** start of Quoted text **

The facade of a working session of the 2007 General Assembly is being wiped out by the fiscal reality of a $1.5 billion structural deficit. In a one party state where "cover up" of excessive spending is the order of the day.

In office less than 6 months, Gov. O'Malley suddenly ordered his Cabinet secretaries to cut spending by $225 million in the next 2 years -- with overtime labor costs amounting to more than $ 38 million in just one agency. This cost reminds me of a run-in with the Baltimore City School system when a professional firm I represented had been awarded a contract to modernize the maintenance/ cleaning system for school buildings -- reducing costs by 1/3 . The maintenance employees' union blocked any attempt for "cleaning house" through computer programming/ planning --- Why? Because the union wanted to keep overtime benefits flowing . To top it all, Carmen Russo, former Supt.of the City Schools told me " I have no control over the unions" -- and , then-Mayor O'Malley remained silent. The firm that proposed the valid efficiency recommendation, refunded the cost of its proposal to the School System because its was not used to improve service and put funds where needed : to the students and teachers.

** end of Quoted text **

**What you are asked to do:** Pick up the quoted text at the point where it stops and go on.

** start of Recorded information **

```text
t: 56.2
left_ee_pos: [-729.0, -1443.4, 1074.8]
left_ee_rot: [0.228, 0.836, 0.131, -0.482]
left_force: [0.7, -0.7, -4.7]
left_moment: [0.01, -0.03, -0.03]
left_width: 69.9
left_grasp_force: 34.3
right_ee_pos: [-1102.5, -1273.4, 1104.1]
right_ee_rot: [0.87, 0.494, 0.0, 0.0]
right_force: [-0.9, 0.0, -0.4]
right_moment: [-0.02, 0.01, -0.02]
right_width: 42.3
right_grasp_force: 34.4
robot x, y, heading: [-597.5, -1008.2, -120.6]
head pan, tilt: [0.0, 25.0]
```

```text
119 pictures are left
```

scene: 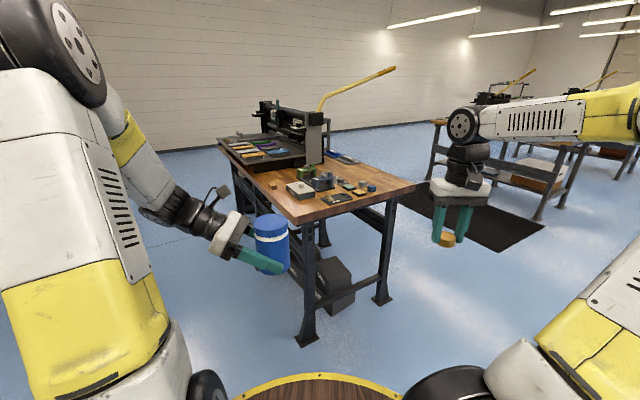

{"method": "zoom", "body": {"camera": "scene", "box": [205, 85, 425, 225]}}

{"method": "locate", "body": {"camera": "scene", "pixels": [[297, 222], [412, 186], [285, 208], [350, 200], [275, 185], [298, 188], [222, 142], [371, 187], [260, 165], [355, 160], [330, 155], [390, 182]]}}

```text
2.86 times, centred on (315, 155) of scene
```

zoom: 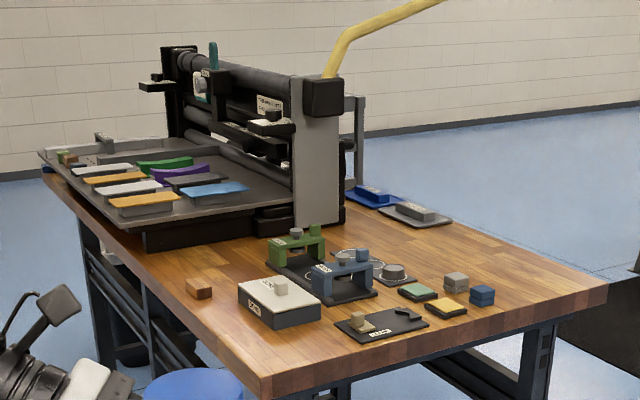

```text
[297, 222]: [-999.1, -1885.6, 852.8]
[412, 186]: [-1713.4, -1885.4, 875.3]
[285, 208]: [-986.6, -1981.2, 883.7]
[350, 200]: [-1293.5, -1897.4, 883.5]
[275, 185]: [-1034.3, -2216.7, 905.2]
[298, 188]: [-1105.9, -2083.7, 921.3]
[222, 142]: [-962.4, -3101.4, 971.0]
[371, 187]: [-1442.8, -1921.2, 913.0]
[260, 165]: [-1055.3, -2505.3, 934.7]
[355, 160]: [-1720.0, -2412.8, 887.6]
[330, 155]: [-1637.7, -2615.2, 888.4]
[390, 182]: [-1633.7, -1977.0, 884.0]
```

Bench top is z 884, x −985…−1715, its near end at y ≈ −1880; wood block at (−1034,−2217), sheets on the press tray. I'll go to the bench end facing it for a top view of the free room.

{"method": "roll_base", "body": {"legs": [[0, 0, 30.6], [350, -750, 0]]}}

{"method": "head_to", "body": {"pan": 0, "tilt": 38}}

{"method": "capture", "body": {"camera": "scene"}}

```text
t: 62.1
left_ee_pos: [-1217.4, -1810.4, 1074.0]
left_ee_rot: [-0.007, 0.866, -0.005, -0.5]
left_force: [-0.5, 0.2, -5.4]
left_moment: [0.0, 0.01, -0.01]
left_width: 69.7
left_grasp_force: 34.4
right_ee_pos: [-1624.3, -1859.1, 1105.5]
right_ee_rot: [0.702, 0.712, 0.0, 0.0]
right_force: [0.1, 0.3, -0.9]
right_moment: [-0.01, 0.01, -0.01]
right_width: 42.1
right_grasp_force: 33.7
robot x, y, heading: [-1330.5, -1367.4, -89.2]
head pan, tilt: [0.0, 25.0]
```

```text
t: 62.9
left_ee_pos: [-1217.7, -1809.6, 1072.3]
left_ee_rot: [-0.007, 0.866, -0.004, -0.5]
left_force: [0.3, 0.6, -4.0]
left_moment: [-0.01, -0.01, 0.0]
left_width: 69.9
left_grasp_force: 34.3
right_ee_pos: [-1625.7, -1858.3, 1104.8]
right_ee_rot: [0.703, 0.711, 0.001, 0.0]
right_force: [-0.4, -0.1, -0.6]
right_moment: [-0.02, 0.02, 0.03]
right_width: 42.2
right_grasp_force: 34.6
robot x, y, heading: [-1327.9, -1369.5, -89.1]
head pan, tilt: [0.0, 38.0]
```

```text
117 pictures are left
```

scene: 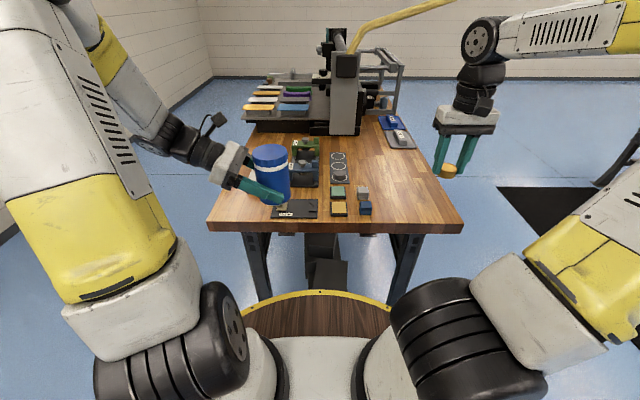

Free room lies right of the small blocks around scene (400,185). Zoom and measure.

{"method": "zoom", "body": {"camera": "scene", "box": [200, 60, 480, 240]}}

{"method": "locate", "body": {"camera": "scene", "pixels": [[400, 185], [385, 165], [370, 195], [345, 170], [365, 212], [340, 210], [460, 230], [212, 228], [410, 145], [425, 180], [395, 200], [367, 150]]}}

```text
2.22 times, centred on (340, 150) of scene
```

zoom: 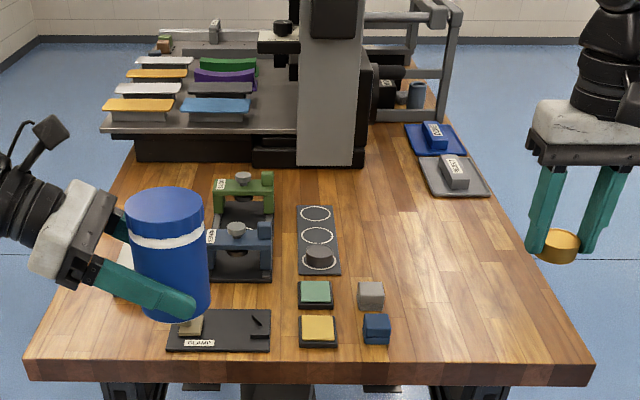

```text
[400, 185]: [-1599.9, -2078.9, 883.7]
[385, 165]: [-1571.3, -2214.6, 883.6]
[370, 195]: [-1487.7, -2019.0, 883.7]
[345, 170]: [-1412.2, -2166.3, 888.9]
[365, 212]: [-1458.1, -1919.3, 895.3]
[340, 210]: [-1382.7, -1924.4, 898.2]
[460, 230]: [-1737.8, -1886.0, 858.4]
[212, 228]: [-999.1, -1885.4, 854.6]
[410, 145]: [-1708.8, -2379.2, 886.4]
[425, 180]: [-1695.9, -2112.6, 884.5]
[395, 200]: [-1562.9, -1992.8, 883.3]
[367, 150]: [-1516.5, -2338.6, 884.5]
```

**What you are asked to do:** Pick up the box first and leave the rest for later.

** end of Recorded information **

**Reply:**
On the revenue front, Maryland has an income tax structure that is driving seniors, with productive professional lives, to states like Florida and New Hampshire. Yet, at the same time , what has been called Maryland's "shrinking deep pockets" is becoming a hard fact of life -- to the tune of that $ 1.5 billion. Legislatures and some Governors -- past and present -- prove a critical point: the politicians have lacked the discipline that any small business owner must apply to essential result of the work program/ services provide by that business: What is that discipline?

The answer is not rocket science, but -- unlike business -- states and the federal government are generally unable to exercise the discipline of spending less than income from taxes. Customer income somehow provides a clear discipline of controlled spending by small business CEO's than the typical bureaucrat's perception of unlimited income from taxpayers without sufficient quid pro quo of demonstrable results. One major factor facing businesses is competition in pricing and service. Government lacks that competition, with one exception : political party competition at the policy / decision-making level.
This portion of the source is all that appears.